What was it like to work with Animal Collective on the score?
It’s always been a dream to work with them. I’ve been an Animal Collective fan since I was 14 years old, but I met Deakin when I was living in New Orleans. He was a neighbor and he showed up to a hot dog party I was having at my house and we became friends then. We just happened to move to Baltimore at the same time and stayed in touch and were always looking for an opportunity to work together and I thought this was the perfect one. I thought their music was so good at describing landscape and creating a world within sound, so it was great working with them. Brian [Weitz] and Josh [Dibb] are just the most unbelievable musicians and just really understand cinematic language and visuals, so was really exciting.
These are strange times, but what’s it like putting this out into the world?

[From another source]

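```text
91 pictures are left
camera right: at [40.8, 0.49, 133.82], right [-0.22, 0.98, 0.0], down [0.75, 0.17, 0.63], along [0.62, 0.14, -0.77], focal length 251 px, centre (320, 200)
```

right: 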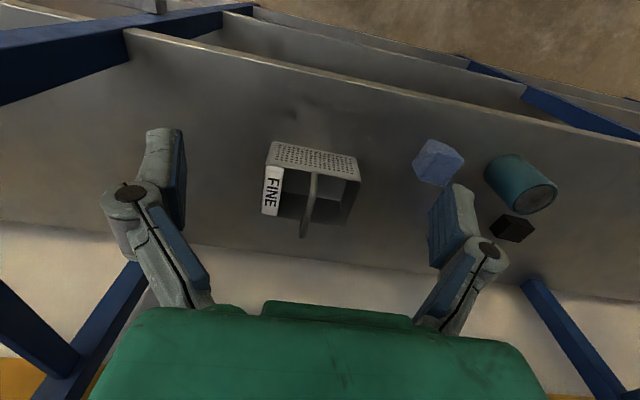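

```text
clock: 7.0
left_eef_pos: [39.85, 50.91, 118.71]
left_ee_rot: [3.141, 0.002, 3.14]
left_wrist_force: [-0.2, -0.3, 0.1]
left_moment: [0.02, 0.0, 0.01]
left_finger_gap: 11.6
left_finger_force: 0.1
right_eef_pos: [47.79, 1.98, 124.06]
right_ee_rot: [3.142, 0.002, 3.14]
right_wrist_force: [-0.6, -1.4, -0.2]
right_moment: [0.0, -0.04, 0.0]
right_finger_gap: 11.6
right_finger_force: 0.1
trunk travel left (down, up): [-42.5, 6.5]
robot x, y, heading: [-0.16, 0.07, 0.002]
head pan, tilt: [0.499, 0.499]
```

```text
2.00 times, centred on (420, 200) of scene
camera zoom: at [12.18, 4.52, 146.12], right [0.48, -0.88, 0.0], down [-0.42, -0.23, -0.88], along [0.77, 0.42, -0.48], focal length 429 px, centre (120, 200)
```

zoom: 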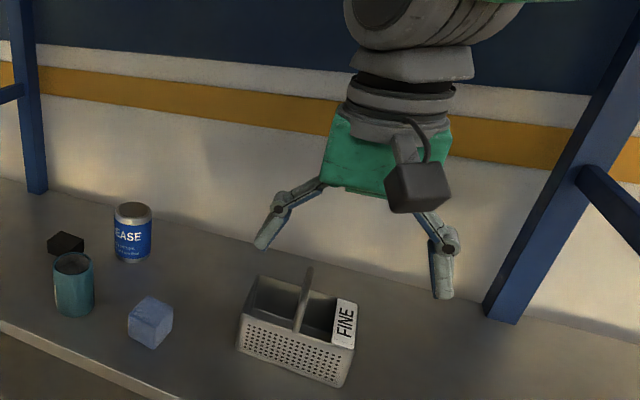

I didn’t expect I’d have to put it out in this way, but I think it’s a really nice way for this film to be presented. People are watching it alone in their rooms on a computer and I actually think that’s a pretty appropriate platform right now. The movie is so tied to the internet, so streaming it makes sense, but also watching it in isolation also makes sense. People have been reaching out feeling a sense of camaraderie with these guys and with me even because they are experiencing the same kind of isolation and the same kind of doom anxiety, so it has been interesting rather than sitting in the theater full of people going about their daily lives. It’s been a happy path for this movie. No complaints. I’m very privileged to be even making films in the first place and really privileged for people to be taking time out of their day to watch my movie.
“Crestone” is now available to rent on Apple TV and Amazon Prime Video.